Alexandra Stewart's voice-over commentary, penned by writer-director-editor Chris Marker, provides insights into the dominant themes and images within Tarkovsky's work: the elemental forces of nature, paintings, mirrors, the "alien shore" or "zone" and the Dostoyevskian holy fool or "innocent".
Marker is also critical of the Soviet authorities for their censuring of his films, refusal to let his family join him in exile until the very last days of his life, and their fulsome praise once he was dead.
While there is no question that Marker's commentary is insightful and conveys his respect and admiration for Tarkovsky, I also found it to be that bit too sure of itself in places. On occasion it would have been nice to hear a more critical voice, or a dialogue about the strengths and - yes - weaknesses of Tarkovsky's films, instead of a "this is what they mean" monologue.

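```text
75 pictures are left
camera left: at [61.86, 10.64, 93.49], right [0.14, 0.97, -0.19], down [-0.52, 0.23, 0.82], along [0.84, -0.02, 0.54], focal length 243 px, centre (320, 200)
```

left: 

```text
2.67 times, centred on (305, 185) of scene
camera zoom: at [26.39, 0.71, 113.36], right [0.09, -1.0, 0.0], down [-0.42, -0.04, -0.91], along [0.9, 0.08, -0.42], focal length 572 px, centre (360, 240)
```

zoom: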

I also could not shake the feeling that One Day In The Life of Andrei Arsenevich had been programmed at the EIFF as filler. Why only this installment of the series? Why Tarkovsky rather than any other equally worthy film maker? Was it just that the programmer had one film they really wanted to show - A Brief History of Errol Morris, with which this film is being screened - and they just needed something vaguely similar to make up the running time.
Okay, both films are documentaries where the both the documentarist and the documentary subject are film-makers, but do Andrei Tarkovsky and Errol Morris really have that much in common?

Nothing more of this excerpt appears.